--- Start of TEXT PASSAGE ---

JAPAN’S PUBLIC BROADCASTER NHK MUST EXPLAIN ITS HUGE ANNUAL SURPLUSES
Why must any person in Japan who installs a television set conclude a contract and pay a monthly fee for broadcasts aired by NHK, Japan’s only public broadcast corporation? Isn’t it a violation of freedom of contract guaranteed under the Japanese constitution to impose a mandatory fee for broadcasts one does not wish to watch?
On December 6, the Supreme Court ruled that obligatory contracts with NHK are constitutional. The ruling complies with Article 64 of the Broadcast Act, which stipulates: “Persons installing equipment capable of receiving NHK broadcasts shall conclude a contract for the reception of the broadcasts.” But I consider the ruling highly questionable because it absolutely fails to take into consideration other substantive issues pertaining to NHK’s operations, especially its finances.
Over the years, NHK has failed to honor its own responsibilities stipulated in Article 4 of the broadcasting law, including: “The broadcaster must be politically fair” (section 2); “Its reporting should not distort facts” (section 3); and “It should clarify the points at issue from as many angles as possible where there are conflicting opinions concerning an issue” (section 4). The top court completely failed to address this issue of NHK’s blatant bias in its broadcast content, which is entirely inconsistent with its role as a public broadcaster.
The court also utterly failed to take into account the fact that NHK has now grown into a mammoth public corporation with an excess of cash, engaging in investment activities which appear to have absolutely nothing to do with its business.
By making payment of the fees a “legal obligation,” the court has created a situation in which NHK will be able to expect to win easily whenever it goes to court to collect unpaid charges.
With the percentage of paid subscribers now nearing 80%, the recent court judgment will make NHK’s fee collection operations much easier. But there can hardly be any justification for pouring even more cash—in effect our tax money—into NHK, whose broadcasts are clearly biased. Its reports on alleged nepotism involving Prime Minister Shinzo Abe and its frequent depiction of Japan as a villain in historical documentaries are only two examples of this disturbing reality.
On December 15, I hosted a special edition of my regular “Genron” Internet TV news show to get to the core of the matter. Based on what we discussed on our show, I will introduce below some incredible facts about NHK’s greed for money, which is just as appalling as its blatant distortion of facts. Scrutinizing NHK’s financial statements, economic commentator Tsukasa Jonen had this to say about its interim 2017 results:
“NHK has hefty gross assets totaling more than \1 trillion (US$9.8 billion)…The simple fact that it is so rich is stunning, but you will be even more stunned by what an analysis of the corporation’s finances reveals.”
Looking at NHK’s total assets, what immediately strikes one is its investments in marketable securities (worth \246.1 billion, or approximately US$US$2.41 billion), long-term investment securities (\94.6 billion, or US$927 million), and specified assets (\170.7 billion, or US$1.67 billion)—for a combined total worth \511.4 billion (approximately US$5 billion). Let us take a closer look at these items one by one..

--- End of TEXT PASSAGE ---
--- Start of SOURCE EXCERPT ---

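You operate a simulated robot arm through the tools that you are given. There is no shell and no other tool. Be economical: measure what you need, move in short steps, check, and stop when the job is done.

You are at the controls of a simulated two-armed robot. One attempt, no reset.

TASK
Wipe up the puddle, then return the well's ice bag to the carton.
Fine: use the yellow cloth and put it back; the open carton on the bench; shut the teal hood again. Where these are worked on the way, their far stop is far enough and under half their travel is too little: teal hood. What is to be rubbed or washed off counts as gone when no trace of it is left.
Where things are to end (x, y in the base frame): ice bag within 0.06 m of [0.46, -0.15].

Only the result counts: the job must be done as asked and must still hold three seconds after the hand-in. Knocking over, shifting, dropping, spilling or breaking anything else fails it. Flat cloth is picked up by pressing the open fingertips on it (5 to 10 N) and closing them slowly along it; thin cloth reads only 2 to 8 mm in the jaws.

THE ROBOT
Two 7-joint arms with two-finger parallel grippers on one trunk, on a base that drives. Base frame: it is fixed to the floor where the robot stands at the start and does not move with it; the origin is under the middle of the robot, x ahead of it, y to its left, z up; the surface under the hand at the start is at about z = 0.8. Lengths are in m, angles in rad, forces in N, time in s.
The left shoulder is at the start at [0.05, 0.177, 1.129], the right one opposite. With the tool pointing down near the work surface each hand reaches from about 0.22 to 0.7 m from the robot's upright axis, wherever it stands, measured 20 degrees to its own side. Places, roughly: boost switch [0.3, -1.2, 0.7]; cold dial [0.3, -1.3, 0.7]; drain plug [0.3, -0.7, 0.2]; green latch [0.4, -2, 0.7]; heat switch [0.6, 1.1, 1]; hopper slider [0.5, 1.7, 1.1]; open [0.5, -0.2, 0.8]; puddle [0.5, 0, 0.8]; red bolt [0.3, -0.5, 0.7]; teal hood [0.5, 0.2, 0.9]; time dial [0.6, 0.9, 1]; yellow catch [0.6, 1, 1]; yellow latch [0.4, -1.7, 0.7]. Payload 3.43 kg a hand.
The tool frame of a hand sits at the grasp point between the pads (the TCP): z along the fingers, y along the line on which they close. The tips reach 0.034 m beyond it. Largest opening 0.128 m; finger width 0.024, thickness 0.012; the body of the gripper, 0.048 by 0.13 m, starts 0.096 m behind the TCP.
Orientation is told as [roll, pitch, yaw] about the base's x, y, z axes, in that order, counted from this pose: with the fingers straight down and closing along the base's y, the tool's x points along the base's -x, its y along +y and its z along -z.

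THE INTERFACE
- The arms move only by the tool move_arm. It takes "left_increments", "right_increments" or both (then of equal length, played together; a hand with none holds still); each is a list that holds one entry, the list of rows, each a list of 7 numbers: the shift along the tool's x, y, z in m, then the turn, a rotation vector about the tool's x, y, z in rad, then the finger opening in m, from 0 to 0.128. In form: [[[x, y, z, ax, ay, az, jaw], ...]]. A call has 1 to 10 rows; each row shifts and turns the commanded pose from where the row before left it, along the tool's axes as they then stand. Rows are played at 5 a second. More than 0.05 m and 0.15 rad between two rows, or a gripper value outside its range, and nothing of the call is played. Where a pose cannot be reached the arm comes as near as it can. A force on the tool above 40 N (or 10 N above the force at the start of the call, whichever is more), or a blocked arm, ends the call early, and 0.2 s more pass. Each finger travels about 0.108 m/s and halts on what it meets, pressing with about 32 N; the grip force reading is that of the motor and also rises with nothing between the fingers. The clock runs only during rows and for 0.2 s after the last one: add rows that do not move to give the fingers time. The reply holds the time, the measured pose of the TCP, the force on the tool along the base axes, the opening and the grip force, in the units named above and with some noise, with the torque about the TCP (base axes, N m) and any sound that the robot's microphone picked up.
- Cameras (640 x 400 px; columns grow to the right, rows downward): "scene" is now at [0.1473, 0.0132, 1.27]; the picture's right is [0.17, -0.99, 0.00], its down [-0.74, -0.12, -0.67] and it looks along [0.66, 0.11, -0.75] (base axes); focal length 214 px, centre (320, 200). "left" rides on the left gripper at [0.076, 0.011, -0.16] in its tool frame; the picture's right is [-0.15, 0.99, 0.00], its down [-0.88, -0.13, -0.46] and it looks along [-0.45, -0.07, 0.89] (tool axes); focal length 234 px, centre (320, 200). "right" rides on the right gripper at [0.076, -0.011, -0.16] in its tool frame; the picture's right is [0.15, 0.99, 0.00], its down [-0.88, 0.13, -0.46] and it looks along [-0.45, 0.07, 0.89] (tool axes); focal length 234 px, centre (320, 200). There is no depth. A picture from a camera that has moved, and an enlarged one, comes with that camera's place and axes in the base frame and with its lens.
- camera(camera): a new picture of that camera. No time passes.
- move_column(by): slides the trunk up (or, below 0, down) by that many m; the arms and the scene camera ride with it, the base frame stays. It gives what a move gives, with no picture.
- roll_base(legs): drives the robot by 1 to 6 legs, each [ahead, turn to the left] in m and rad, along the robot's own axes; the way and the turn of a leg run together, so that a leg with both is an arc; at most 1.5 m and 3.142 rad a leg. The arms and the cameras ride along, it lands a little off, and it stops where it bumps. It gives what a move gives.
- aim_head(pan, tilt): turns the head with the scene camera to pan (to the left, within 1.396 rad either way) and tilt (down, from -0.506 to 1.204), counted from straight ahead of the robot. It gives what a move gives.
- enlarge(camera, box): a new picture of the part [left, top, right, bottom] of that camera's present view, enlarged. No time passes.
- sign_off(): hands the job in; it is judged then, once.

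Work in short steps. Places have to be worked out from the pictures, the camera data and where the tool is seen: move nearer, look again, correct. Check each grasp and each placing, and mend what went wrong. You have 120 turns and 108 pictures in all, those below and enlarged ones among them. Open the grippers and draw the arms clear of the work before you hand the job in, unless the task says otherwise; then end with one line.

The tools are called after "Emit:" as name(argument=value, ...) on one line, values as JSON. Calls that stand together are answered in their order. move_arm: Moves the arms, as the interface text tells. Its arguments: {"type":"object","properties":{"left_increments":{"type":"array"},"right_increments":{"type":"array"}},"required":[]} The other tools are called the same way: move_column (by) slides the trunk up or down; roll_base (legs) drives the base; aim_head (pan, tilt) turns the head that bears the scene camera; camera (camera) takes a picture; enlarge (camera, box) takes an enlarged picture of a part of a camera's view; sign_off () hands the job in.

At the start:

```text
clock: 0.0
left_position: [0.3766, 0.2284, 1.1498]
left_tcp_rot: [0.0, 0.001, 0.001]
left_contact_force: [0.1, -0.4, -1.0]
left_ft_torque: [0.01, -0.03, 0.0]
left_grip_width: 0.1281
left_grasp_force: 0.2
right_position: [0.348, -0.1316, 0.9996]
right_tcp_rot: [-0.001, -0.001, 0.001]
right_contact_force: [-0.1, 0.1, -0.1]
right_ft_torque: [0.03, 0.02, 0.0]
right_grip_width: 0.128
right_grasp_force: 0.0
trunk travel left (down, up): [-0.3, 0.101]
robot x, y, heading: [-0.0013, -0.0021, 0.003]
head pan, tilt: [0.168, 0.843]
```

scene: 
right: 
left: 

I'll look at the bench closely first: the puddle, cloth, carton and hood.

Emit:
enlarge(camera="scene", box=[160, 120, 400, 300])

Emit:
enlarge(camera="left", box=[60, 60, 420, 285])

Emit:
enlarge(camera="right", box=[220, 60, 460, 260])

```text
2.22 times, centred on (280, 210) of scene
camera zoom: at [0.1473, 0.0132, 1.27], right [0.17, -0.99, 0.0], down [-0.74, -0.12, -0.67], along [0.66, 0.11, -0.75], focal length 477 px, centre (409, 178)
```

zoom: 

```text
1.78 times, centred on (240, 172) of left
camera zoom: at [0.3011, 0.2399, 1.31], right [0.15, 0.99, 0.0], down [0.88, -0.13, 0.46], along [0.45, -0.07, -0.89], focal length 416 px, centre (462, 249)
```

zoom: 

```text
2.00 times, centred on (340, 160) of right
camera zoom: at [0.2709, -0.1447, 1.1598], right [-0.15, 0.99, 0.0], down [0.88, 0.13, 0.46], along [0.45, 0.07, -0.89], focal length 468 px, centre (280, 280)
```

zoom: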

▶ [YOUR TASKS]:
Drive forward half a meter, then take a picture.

--- End of SOURCE EXCERPT ---

▶ [YOUR TASKS]:
1. Provide the original wording of the text passage from "JAPAN’S PUBLIC BROADCASTER" as far as "especially its finances.".
2. Nothing outside the span should appear: copy exactly from the line with "- aim_head(pan, tilt): turns" through the line with "- sign_off(): hands". Set them in a Markdown table: Position counts from 1, Text holds the line, and blank lines are dropped.

▶ [RESULTS FOR EACH TASK]:
1.
JAPAN’S PUBLIC BROADCASTER NHK MUST EXPLAIN ITS HUGE ANNUAL SURPLUSES
Why must any person in Japan who installs a television set conclude a contract and pay a monthly fee for broadcasts aired by NHK, Japan’s only public broadcast corporation? Isn’t it a violation of freedom of contract guaranteed under the Japanese constitution to impose a mandatory fee for broadcasts one does not wish to watch?
On December 6, the Supreme Court ruled that obligatory contracts with NHK are constitutional. The ruling complies with Article 64 of the Broadcast Act, which stipulates: “Persons installing equipment capable of receiving NHK broadcasts shall conclude a contract for the reception of the broadcasts.” But I consider the ruling highly questionable because it absolutely fails to take into consideration other substantive issues pertaining to NHK’s operations, especially its finances.

2.
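| Position | Text |
|---|---|
| 1 | - aim_head(pan, tilt): turns the head with the scene camera to pan (to the left, within 1.396 rad either way) and tilt (down, from -0.506 to 1.204), counted from straight ahead of the robot. It gives what a move gives. |
| 2 | - enlarge(camera, box): a new picture of the part [left, top, right, bottom] of that camera's present view, enlarged. No time passes. |
| 3 | - sign_off(): hands the job in; it is judged then, once. |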